He said it was such nonsense that he felt a great desire to start immediately, so as to show me the truth, and so that I might come back and prove to all and sundry how ignorant they are of real conditions.

He considered that no matter what line the Government adopted here (and he was prepared for Lloyd George to do anything at any moment), it would not affect me. I should be regarded purely as an artist, international and non-political.

Then laughing, he said that he would have me put against a wall, arms crossed on breast (not blindfolded, that was a convention of the aristocrats), with a firing party before me, and then he would save me at the last moment. Then I should have lived through every thrill, and my friends would not be disappointed.

He told me, incidentally, that Wrangel is defeated and discredited. (X——, having just told me that Wrangel had won the peasants over to him, and that he had a scheme of moderate Government, and was likely to rouse a counter-Revolution and depose the present lot).

So I said to Kameneff: “Where is truth?”

And he answered: “There is no truth in the world, the only truth is in one’s own heart.”

September 9th.

My birthday, and the most hectic day of my life!

In the morning I worked more or less calmly. The “Victory” was just being finished, Smith was chipping away the last remains of mould. Rigamonti, under my direction was punching the block of Princess Pat., so that marble chips flew like shrapnel in all directions. Meanwhile, Hart came to get my last orders about marble pedestals for unfinished bronzes, and on top of all Fiorini turned up.
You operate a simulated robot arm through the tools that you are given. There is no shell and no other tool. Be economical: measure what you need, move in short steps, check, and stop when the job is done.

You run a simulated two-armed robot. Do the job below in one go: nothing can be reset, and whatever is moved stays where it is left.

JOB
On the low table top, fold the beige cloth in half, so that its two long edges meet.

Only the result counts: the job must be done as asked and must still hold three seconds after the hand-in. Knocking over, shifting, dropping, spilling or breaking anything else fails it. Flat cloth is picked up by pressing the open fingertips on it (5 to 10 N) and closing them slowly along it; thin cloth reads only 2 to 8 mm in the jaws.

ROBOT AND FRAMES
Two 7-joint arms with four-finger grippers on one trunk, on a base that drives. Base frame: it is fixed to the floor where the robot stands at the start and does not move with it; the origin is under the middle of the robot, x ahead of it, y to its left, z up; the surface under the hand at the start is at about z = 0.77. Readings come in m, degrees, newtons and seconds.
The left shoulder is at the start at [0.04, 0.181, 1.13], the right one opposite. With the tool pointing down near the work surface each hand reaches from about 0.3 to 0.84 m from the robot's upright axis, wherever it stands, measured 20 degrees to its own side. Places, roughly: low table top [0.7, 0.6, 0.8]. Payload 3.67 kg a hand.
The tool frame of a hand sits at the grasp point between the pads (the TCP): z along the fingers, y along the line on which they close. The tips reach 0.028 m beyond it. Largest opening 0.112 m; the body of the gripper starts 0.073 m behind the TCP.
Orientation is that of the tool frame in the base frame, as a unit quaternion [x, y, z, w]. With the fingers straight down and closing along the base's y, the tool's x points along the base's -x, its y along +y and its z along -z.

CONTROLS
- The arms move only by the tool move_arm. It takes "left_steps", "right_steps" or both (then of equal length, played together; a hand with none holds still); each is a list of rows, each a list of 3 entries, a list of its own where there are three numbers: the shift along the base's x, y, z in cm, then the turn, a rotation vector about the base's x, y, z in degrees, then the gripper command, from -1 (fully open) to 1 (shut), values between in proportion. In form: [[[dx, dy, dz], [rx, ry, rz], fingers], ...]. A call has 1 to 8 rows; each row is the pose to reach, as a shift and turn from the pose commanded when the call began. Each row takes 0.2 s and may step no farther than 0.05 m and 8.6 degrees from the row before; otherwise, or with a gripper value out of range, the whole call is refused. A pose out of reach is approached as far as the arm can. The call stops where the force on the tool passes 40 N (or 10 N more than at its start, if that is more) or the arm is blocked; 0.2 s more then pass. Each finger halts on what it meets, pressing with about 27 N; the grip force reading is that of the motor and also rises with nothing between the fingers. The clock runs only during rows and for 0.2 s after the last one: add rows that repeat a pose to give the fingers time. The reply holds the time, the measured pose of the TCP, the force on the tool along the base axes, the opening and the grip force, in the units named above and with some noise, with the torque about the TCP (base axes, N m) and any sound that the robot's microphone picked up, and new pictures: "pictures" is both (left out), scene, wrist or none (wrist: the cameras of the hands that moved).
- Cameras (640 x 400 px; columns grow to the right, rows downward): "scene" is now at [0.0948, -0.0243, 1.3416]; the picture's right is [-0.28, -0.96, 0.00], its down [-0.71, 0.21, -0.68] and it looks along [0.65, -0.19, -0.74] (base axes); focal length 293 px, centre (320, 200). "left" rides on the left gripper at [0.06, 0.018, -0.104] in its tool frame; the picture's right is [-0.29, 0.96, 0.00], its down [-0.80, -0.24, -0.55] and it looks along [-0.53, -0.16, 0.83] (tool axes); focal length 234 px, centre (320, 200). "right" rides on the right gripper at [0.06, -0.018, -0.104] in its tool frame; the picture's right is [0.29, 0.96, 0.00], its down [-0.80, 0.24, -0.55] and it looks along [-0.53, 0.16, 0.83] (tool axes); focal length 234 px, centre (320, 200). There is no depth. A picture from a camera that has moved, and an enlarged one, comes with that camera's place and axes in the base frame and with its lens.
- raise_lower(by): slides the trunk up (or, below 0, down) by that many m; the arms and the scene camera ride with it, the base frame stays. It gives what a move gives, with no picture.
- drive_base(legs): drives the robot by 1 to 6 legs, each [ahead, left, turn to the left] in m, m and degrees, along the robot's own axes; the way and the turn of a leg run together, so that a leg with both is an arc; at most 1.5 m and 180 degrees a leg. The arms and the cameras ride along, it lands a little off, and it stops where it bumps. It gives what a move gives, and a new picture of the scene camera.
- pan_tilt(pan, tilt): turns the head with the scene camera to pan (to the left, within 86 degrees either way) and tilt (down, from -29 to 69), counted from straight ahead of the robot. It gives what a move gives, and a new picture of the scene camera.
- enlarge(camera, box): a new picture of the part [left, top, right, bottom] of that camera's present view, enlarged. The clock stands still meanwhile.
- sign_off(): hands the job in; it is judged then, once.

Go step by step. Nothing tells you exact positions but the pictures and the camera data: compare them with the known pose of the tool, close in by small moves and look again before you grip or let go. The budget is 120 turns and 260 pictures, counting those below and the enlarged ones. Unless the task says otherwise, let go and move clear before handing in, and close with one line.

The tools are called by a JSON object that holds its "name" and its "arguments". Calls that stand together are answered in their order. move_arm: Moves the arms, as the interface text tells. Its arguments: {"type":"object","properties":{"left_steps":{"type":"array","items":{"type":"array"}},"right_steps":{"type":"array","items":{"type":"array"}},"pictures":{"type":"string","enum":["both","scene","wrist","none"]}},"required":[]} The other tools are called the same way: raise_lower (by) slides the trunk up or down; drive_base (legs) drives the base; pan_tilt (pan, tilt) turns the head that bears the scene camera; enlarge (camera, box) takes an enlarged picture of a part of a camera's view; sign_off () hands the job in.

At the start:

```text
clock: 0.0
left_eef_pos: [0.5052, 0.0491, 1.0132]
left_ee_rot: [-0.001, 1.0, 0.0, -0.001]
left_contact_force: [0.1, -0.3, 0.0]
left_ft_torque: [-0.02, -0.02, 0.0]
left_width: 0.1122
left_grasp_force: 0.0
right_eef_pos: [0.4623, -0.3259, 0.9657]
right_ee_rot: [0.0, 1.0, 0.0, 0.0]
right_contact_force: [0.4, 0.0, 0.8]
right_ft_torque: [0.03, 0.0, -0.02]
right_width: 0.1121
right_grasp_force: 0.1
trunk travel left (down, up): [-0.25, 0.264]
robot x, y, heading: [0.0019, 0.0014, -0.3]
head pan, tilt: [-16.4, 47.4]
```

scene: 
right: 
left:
He was terribly hurt because I have given the heads of Kameneff and Krassin to Parlanti to cast. He had dreamed of doing them—he had a Bolshevik workman in his foundry, who asked every day when those heads were coming. He would have cast them, he said, for nothing, just for the honour and glory of doing them. I felt terribly badly about it. The little Italian man is such an enthusiast, and he met Kameneff here, who shook hands with him, and Fiorini felt about it as most other people would about their King.